Die Anzahl der PS hält sich in Grenzen, dafür braucht die Kutsche von Siegfried Eckl weder Diesel noch Benzin. Wenn er sein Gespann durch die Straßen von Nabburg lenkt, ist ihm ein freundliches Lächeln sicher. Dafür sorgen vor allem die beiden Süddeutschen Kaltblüter Franzi und Sigl. Denn der Anblick eines solchen Gespanns ist selten geworden. Was früher Standard war beim Transport von Ware und Personen, ist heute Hobby – und mit einigem Aufwand verbunden. Oberpfalz-Medien hat den Kutscher auf einem kleinen Ausflug begleitet.

Einsteigen, anschnallen und den Zündschlüssel umdrehen – so läuft das nicht mit Franzi und Sigl, den beiden Kaltblütern der Familie Eckl in Nabburg, die früher mal eine richtige Landwirtschaft hatte. Inzwischen ist die Stadt ganz nah herangerückt an den Hof in der Neunburger Straße. Die Milchkühe sind weg, nur zwei Pferde stehen noch im Stall. Ihr Besitzer, Siegfried Eckl, reitet schon seit seinem 18. Lebensjahr. Doch nach Problemen mit der Bandscheibe hat er umgesattelt: Jetzt fährt er Kutsche.
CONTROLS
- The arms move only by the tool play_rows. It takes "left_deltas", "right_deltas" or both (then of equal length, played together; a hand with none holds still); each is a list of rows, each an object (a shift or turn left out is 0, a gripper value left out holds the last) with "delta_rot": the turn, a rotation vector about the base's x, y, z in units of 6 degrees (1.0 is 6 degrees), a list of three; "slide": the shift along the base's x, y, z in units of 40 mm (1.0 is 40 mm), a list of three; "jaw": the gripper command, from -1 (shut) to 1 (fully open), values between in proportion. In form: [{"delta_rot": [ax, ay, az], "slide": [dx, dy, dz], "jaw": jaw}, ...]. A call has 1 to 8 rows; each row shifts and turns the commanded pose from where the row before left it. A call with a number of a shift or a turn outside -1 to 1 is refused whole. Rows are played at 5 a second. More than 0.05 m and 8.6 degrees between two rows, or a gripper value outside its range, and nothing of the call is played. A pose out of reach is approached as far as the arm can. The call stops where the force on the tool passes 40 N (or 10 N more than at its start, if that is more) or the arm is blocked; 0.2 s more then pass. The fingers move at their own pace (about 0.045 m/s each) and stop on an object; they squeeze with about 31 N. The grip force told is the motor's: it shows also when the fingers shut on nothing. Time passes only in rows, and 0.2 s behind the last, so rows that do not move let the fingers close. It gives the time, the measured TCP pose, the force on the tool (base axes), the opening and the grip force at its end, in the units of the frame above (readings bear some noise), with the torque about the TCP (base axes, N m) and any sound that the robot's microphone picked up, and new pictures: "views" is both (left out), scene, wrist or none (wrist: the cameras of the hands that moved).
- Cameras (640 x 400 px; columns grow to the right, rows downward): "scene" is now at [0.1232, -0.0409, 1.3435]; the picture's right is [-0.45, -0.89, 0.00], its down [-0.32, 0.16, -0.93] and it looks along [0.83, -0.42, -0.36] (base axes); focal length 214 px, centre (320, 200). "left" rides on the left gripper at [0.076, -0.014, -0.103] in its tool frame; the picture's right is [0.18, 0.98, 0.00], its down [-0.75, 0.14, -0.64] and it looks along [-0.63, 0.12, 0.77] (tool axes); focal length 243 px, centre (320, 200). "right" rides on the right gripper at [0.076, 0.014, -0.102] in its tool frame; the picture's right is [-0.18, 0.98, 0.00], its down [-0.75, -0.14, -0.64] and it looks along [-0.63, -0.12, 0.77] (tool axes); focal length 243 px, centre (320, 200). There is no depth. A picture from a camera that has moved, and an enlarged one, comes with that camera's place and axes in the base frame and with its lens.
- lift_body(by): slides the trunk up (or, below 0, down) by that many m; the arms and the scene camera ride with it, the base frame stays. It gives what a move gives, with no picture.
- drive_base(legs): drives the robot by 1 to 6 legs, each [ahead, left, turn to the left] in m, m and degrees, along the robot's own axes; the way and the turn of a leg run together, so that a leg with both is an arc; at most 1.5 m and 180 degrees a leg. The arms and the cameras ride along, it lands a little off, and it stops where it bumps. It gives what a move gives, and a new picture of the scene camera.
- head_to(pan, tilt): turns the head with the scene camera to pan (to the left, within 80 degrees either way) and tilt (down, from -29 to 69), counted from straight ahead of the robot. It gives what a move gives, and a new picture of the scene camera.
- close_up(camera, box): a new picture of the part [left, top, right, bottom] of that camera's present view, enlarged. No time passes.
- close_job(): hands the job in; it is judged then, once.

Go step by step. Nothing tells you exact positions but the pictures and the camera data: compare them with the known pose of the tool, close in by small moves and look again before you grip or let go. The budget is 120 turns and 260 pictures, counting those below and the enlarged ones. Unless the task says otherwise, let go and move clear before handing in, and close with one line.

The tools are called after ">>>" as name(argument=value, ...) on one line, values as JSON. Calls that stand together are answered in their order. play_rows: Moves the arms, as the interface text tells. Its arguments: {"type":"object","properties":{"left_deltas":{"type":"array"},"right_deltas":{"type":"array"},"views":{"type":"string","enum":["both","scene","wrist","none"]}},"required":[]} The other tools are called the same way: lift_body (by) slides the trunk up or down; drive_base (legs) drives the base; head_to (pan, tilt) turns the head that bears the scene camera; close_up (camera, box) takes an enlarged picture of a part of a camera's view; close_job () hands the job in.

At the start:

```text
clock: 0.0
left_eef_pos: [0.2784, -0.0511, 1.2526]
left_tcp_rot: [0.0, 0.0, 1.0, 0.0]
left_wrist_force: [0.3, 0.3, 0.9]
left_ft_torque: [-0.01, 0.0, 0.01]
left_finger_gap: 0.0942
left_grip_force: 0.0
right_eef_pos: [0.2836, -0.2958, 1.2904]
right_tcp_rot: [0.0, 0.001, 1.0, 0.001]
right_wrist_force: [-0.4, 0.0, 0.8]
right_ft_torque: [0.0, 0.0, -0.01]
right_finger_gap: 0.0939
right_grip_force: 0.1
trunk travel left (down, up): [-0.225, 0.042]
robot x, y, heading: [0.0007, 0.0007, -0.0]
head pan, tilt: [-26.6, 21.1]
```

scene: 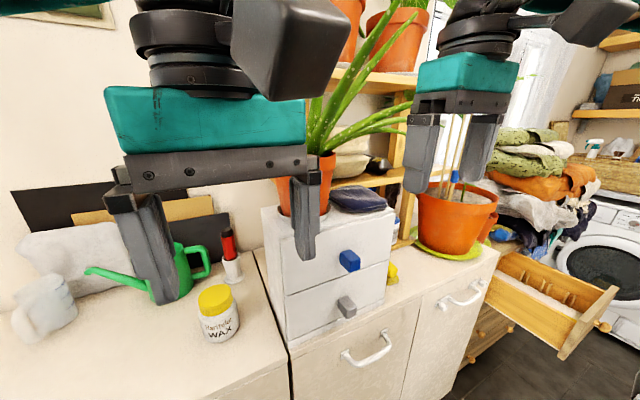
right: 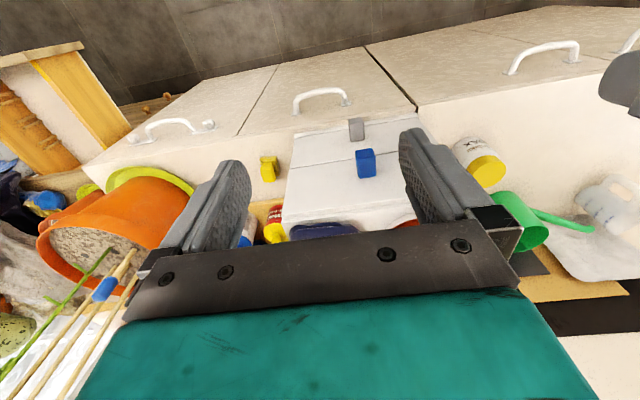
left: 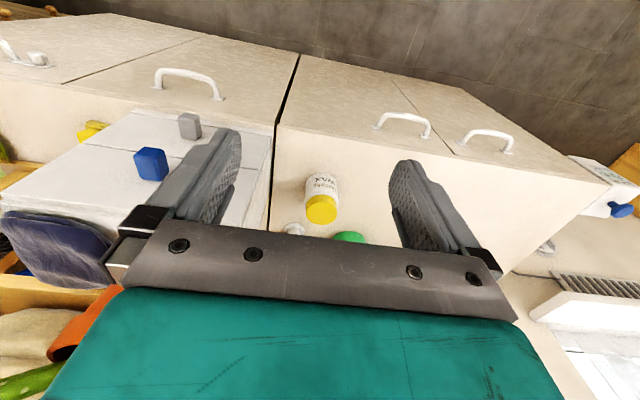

"Seit zehn Jahren wird angespannt", sagt der 53-Jährige und macht sich zusammen mit seiner Frau Ilona fachkundig an die Arbeit mit einem für Laien komplizierten System aus Holz, Eisen und Lederriemen: dem Kummet-Geschirr. Als erstes ist Franzi an der Reihe und bekommt den maßgefertigten, gepolsterten Ring über den Hals gestreift, der zusammen mit den Lederriemen die Zugkraft optimal auf den Körper verteilen soll. Dann geht es ab ins Freie, wo schon die Kutsche wartet. Anders als der gutmütigere Sigl zickt Franzi manchmal ein wenig beim "Ankleiden". Weil sie weiß, dass sie jetzt gleich kräftig arbeiten muss? "Nein", meint Ilona Eckl, "die Pferde sind schon voller Elan, die wollen gern ziehen."
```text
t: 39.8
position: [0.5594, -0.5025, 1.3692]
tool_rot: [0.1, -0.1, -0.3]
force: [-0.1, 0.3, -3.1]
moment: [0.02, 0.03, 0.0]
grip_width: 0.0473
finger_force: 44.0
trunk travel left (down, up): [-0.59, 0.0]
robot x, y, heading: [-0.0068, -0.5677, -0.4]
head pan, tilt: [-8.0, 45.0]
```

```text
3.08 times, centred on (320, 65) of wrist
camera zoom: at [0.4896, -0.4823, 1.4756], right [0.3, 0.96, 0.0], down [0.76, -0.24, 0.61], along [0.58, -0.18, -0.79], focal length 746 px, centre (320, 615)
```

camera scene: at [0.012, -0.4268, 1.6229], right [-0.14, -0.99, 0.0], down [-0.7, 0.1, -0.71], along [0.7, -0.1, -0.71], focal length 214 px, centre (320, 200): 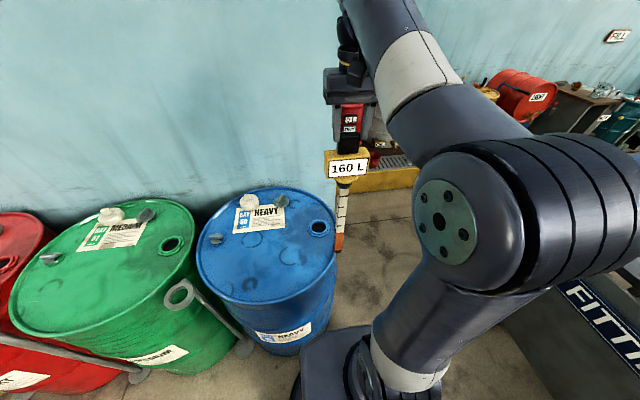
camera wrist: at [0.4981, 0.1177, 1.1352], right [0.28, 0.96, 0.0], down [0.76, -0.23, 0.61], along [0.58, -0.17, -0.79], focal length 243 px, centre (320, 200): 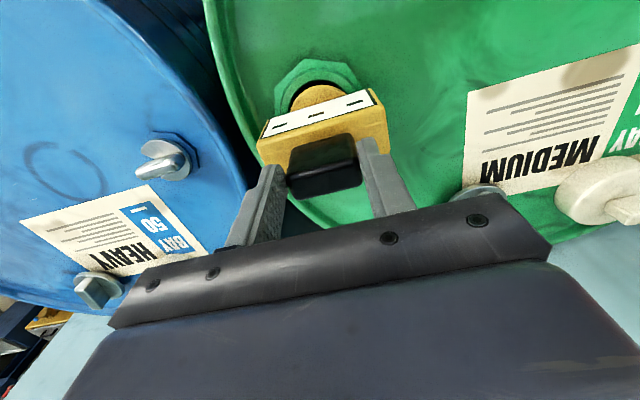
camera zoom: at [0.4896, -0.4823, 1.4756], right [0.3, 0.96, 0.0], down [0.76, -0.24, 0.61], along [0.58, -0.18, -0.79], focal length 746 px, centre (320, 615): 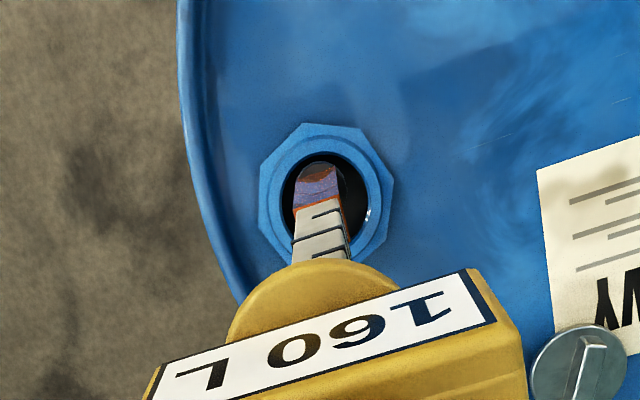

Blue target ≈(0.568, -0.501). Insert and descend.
Doch bis es soweit ist, gibt es eine Reihe von Handgriffen zu erledigen. Für Franzi als Hand-Gaul heißt es in der Oberpfälzer Fachsprache hott (rechts; vom Kutschbock aus gesehen) beim Anspannen, für Sodl-Gaul (Sattel-Gaul) Sigl "wister" (links), ein Seitenwechsel kommt für die Gewohnheitstiere nicht infrage. Die massigen Pferde mit bis zu 900 Kilogramm Gewicht lassen sich geduldig in die gewünschte Position bringen. "Der Sigl schläft da immer fast ein", merkt Ilona Eckl an. Doch man ahnt, welche Kraft in den Muskelpaketen steckt. Das sind doch ganz klar zwei PS, also zwei Pferdestärken, die jetzt die Kutsche ziehen werden? "Eher schon drei PS pro Pferd", schätzt der Kutscher und schmunzelt dabei. "Getankt" ist bereits: pro Tag sind das etwa zehn Kilo Heu. "Kein Hafer, sonst werden sie zu fett, sie müssen ja auch nicht so viel schuften wie andere Kaltblüter, die man zum Holzrücken verwendet", sagt ihr Boss.
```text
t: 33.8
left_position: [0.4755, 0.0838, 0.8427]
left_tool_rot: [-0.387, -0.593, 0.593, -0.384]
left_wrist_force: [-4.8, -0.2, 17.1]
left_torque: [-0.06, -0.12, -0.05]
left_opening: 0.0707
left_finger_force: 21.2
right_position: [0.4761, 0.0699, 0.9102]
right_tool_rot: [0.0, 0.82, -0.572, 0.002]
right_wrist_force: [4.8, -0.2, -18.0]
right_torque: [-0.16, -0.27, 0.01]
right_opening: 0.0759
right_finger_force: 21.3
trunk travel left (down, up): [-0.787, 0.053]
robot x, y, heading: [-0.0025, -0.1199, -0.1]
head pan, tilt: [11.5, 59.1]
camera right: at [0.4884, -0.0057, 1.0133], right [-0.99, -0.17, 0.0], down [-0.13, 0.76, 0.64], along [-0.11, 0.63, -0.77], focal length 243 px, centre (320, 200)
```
Ein paar Minuten später sind die langen Zügel entwirrt und befestigt, es kann losgehen, und zwar im Achenbach-Stil. Der ist benannt nach einem Chef des Königlichen Marstalls in Berlin. Siegfried Eckl schaut nach links und rechts, bevor er mit dem Gespann im Schritttempo in die Neunburger Straße stadtauswärts einbiegt. "Für Kutschen gelten die ganz normalen Verkehrsregeln", informiert er. Das bedeutet Handzeichen geben, umschauen, an der Ampel anhalten. Braucht der Kutscher auch einen Führerschein? "Den sollte man schon haben, vor allem wenn ein Unfall passiert," erklärt der Nabburger, der dafür eine Woche Theorie und Praxis inklusive Prüfung absolviert hat und sich vorsichtshalber auch immer an die im Verkehr übliche Promillegrenze hält. Er will wachsam sein, denn Bremsen ist schwierig, wenn sich zwei so mächtige Zugpferde ins Zeug legen.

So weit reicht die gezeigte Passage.